[Aim of the task]: Spot every line with the word "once" and return it.

## begin The records

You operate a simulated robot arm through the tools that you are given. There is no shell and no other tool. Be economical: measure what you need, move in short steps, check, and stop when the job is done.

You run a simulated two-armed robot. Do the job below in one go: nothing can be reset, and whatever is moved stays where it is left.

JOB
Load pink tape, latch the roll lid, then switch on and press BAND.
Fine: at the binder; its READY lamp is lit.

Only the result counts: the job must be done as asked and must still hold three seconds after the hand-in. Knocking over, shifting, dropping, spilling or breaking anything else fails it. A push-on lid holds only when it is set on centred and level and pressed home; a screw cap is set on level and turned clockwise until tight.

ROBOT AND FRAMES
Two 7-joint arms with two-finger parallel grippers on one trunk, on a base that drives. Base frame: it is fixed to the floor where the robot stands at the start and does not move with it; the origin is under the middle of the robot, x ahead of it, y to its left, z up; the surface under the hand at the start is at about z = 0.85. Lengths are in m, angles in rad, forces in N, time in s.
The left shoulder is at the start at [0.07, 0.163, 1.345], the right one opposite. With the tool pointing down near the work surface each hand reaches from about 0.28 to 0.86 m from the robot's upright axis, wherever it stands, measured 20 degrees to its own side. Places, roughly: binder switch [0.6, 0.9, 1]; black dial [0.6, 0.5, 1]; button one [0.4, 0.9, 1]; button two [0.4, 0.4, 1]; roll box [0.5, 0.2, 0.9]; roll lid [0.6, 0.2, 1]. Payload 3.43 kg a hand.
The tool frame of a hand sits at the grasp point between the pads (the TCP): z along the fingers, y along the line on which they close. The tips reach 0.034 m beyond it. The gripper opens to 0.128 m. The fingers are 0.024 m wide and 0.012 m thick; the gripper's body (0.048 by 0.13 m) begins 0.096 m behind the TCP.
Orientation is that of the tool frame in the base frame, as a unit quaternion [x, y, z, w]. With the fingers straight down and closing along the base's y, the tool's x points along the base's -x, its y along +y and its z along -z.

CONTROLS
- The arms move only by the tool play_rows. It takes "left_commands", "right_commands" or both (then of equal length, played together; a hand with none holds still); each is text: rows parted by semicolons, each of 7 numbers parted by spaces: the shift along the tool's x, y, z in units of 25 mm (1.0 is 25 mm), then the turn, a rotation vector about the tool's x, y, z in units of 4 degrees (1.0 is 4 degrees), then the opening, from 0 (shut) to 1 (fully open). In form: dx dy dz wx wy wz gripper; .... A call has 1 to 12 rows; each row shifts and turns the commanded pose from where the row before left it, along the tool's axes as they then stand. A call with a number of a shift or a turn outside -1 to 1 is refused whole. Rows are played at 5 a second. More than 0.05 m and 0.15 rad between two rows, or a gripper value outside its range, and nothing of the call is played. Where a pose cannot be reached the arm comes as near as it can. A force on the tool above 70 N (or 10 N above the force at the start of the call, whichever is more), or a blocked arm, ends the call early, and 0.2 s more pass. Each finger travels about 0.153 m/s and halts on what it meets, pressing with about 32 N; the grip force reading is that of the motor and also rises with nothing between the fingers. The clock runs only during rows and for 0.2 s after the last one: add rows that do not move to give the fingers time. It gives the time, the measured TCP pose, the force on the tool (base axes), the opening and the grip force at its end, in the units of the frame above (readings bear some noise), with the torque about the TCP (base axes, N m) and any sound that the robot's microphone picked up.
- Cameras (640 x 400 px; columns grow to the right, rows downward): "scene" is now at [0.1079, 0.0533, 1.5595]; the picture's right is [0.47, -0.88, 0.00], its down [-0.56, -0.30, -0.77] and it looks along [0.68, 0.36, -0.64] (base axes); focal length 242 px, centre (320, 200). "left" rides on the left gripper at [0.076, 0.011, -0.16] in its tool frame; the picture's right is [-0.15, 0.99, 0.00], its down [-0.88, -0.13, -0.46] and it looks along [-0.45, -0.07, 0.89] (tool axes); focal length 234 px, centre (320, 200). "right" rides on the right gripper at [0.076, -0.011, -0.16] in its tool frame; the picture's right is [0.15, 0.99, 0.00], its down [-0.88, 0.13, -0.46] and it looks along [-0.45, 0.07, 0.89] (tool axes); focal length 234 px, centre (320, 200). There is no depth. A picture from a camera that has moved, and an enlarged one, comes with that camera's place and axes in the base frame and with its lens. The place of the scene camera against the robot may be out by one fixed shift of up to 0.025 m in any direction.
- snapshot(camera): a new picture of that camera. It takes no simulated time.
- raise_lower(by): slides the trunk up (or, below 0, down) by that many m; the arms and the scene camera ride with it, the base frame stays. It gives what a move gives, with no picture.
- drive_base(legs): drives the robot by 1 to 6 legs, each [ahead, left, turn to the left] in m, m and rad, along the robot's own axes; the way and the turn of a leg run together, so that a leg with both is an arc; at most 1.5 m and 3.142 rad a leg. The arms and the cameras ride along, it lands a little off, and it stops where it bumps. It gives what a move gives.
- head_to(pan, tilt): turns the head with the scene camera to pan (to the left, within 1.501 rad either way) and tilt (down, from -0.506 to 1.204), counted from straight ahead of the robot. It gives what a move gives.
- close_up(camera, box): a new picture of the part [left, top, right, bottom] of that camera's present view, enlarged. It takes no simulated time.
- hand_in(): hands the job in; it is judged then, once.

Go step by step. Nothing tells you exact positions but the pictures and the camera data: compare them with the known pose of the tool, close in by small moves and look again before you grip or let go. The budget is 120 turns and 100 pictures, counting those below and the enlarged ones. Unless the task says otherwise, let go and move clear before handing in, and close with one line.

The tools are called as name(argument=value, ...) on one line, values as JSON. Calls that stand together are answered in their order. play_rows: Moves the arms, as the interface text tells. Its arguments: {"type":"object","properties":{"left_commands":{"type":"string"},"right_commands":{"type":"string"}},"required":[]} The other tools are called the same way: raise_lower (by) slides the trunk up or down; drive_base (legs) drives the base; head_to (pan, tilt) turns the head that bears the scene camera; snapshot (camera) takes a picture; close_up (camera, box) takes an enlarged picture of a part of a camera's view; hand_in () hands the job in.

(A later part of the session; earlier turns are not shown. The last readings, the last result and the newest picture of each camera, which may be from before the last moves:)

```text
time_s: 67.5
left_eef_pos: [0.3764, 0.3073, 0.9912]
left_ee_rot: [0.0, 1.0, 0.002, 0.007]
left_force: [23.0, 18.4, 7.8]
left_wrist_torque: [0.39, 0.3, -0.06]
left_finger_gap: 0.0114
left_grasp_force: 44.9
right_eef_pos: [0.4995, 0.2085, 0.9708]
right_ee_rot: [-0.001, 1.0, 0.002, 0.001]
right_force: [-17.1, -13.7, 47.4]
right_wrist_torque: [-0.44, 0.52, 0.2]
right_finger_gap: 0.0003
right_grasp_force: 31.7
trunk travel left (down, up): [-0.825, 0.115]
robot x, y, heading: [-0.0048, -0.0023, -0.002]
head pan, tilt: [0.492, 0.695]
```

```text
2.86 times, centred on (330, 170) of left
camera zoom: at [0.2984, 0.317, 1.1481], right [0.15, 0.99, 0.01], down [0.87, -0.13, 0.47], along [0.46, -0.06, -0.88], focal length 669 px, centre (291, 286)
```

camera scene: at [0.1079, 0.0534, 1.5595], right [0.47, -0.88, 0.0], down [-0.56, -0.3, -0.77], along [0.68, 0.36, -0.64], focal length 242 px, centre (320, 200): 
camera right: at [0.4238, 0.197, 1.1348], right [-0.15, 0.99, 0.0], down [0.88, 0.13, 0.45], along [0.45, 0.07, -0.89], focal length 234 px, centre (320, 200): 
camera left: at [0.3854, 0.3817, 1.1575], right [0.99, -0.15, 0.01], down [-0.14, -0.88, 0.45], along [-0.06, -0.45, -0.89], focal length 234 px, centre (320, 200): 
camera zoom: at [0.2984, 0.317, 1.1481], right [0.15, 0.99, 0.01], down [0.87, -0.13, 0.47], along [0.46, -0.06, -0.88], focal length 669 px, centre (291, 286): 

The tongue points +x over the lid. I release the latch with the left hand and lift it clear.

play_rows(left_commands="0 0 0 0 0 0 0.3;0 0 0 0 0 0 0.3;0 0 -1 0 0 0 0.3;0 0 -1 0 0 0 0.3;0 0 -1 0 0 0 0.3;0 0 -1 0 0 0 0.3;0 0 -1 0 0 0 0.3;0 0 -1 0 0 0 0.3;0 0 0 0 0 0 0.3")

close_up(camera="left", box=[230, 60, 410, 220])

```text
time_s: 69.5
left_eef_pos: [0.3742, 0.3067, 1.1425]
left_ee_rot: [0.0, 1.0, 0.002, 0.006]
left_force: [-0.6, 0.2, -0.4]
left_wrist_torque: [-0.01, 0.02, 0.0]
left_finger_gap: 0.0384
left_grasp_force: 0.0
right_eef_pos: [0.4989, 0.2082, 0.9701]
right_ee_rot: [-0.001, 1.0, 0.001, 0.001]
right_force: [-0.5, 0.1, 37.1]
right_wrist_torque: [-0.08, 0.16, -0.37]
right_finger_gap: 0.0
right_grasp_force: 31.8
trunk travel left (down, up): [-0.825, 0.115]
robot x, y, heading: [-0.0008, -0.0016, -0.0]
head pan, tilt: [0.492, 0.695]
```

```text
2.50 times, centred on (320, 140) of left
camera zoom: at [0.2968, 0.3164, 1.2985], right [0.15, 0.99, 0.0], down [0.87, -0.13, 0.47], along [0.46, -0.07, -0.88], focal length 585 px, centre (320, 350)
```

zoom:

## end The records
## begin The records

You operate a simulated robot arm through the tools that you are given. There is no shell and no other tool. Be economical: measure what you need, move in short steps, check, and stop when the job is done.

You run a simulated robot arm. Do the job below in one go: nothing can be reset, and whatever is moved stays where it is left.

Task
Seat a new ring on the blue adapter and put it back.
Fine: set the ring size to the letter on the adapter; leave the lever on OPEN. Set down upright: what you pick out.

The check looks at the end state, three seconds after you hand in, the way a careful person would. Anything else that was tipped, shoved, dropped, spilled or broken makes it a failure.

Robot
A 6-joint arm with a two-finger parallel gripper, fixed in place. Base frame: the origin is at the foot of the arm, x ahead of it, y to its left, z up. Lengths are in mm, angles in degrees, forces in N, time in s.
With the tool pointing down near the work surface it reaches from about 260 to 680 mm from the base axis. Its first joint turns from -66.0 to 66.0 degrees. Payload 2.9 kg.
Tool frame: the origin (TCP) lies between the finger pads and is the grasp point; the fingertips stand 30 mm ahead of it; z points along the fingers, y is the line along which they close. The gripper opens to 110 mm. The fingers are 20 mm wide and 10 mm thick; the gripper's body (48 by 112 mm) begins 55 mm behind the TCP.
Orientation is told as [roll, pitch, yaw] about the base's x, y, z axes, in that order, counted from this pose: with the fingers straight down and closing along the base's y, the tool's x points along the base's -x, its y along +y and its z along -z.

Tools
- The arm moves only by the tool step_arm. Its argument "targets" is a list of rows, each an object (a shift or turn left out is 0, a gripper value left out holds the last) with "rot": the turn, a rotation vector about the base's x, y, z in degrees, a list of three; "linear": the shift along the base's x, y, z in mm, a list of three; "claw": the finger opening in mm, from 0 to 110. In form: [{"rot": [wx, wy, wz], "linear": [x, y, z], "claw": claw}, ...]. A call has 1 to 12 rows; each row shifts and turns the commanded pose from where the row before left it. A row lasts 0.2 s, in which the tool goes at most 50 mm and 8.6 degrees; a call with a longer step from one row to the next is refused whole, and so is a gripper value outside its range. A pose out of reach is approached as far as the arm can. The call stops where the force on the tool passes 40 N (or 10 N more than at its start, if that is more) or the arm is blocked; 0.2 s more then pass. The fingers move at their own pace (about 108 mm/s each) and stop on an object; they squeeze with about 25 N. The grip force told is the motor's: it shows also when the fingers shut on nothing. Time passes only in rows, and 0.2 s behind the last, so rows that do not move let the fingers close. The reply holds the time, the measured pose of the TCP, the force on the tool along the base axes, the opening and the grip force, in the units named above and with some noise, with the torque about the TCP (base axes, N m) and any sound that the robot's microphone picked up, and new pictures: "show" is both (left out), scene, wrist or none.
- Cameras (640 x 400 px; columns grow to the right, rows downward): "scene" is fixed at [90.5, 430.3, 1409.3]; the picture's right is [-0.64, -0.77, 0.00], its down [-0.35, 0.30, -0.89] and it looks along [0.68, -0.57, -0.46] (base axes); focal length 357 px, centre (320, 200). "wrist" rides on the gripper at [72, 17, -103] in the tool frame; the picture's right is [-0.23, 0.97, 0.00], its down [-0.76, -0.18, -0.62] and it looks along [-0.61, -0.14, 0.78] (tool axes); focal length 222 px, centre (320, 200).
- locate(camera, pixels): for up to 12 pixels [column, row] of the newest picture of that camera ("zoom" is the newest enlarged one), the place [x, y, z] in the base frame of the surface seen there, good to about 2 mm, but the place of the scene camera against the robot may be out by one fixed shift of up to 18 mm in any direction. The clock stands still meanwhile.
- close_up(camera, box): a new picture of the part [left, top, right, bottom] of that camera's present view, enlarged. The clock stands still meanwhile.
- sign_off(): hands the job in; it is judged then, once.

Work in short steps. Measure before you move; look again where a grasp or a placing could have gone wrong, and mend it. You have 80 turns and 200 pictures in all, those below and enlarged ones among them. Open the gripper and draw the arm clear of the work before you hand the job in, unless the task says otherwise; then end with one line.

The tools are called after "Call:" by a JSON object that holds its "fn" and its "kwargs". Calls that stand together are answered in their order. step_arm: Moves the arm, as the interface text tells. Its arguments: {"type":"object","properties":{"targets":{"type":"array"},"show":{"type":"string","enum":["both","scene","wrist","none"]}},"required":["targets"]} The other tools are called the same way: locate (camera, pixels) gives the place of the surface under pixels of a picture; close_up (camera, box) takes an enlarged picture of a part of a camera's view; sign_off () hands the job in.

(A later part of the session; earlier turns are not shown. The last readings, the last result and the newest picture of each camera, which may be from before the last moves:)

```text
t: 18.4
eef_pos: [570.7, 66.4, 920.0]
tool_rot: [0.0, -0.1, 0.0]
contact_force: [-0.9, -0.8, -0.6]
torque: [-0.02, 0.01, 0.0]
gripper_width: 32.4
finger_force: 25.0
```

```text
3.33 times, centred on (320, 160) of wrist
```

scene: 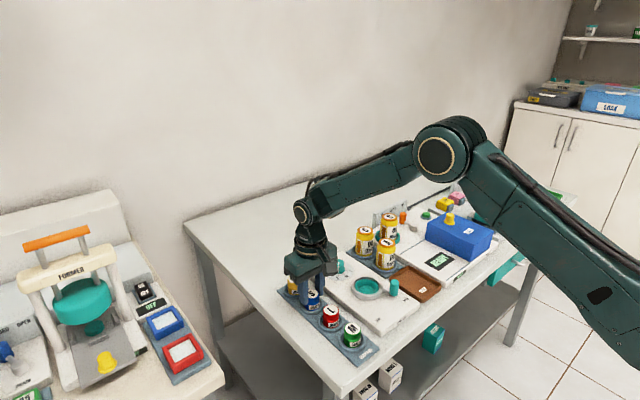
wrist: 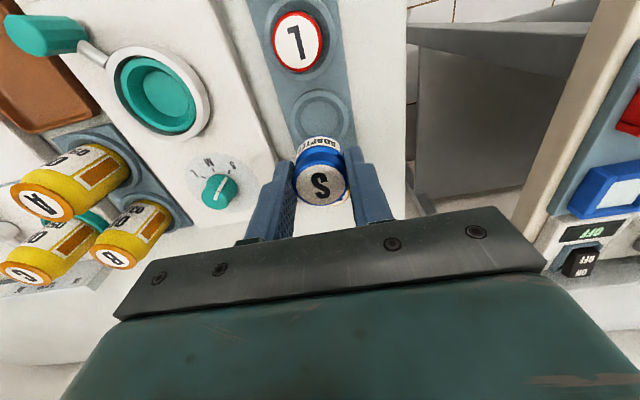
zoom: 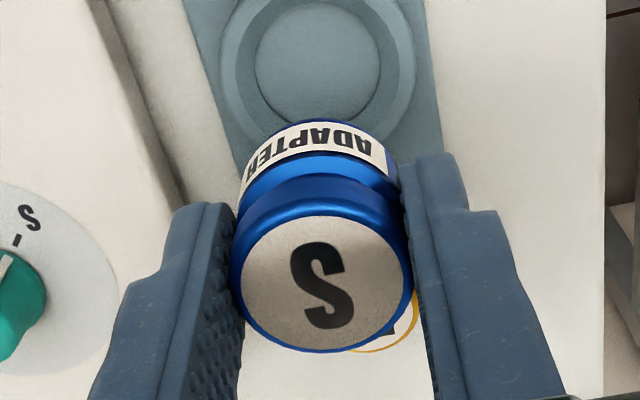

## end The records
## begin The records

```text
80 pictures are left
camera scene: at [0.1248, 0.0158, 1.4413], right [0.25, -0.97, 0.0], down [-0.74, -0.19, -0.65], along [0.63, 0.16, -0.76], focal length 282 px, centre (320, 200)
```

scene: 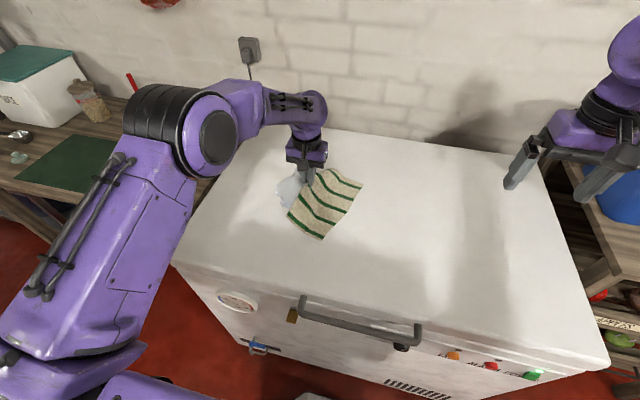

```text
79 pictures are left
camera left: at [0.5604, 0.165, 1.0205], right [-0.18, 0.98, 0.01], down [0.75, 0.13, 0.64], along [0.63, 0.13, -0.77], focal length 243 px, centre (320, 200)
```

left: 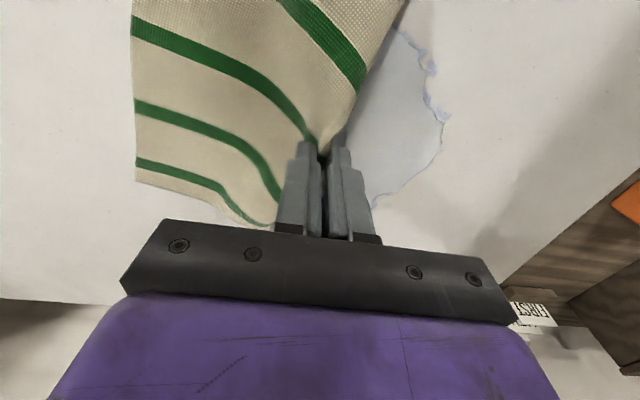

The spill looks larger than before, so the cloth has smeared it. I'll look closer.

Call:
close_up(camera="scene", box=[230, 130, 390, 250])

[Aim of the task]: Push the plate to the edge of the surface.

## end The records

[Solution for this task]:
- hand_in(): hands the job in; it is judged then, once.
- sign_off(): hands the job in; it is judged then, once.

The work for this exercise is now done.